W powiecie lubartowskim strażacy wyjeżdżali do usuwania 8 połamanych drzew, a w powiecie włodawskim do 5. Pojedyncze zgłoszenia dotyczyły też powiatów łęczyńskiego, puławskiego, parczewskiego, lubartowskiego i bialskiego. Jedna posesja została zalana.
– Silny wiatr uszkadzał także dachy na budynkach mieszkalnych – mówi dyżurny Komendy Wojewódzkiej Państwowej Straży Pożarnej w Lublinie. Dwa dachy zostały uszkodzone w powiecie parczewskim, podobnie w powiecie lubartowskim, a po jednym w powiatach bialskim i lubelskim. – Interwencji przybywa – dodaje dyżurny.

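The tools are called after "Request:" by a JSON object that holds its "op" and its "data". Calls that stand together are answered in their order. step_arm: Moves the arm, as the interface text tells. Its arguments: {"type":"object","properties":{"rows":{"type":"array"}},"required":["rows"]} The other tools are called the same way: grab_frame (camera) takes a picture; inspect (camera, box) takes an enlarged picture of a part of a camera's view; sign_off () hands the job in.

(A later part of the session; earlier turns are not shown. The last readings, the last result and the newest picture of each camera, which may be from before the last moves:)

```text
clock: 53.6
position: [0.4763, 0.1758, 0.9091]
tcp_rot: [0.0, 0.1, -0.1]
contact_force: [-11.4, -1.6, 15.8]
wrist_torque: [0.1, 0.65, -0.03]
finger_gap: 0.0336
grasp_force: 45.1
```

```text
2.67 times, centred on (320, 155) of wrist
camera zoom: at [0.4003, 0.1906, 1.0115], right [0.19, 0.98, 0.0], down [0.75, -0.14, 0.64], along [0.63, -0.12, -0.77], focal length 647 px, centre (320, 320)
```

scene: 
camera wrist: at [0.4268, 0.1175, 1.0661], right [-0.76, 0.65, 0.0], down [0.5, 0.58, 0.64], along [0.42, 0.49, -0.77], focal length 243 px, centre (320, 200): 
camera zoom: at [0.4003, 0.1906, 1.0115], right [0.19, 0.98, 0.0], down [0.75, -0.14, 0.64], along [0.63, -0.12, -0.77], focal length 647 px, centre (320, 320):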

W części gmin nie ma energii elektrycznej. – Opady deszczu oraz porywisty wiatr łamały gałęzie i konary, uszkadzając linie energetyczne. Bez prądu w Oddziale Lublin pozostaje ok. 1300 odbiorców. Awaria mają miejsca w gminach: Puławy, Ryki, Lubartów i Biała Podlaska – mówi rzecznik prasowy PGE Dystrybucja Karol Łukasik.
Awarie mają być usunięte jeszcze dziś (20.06).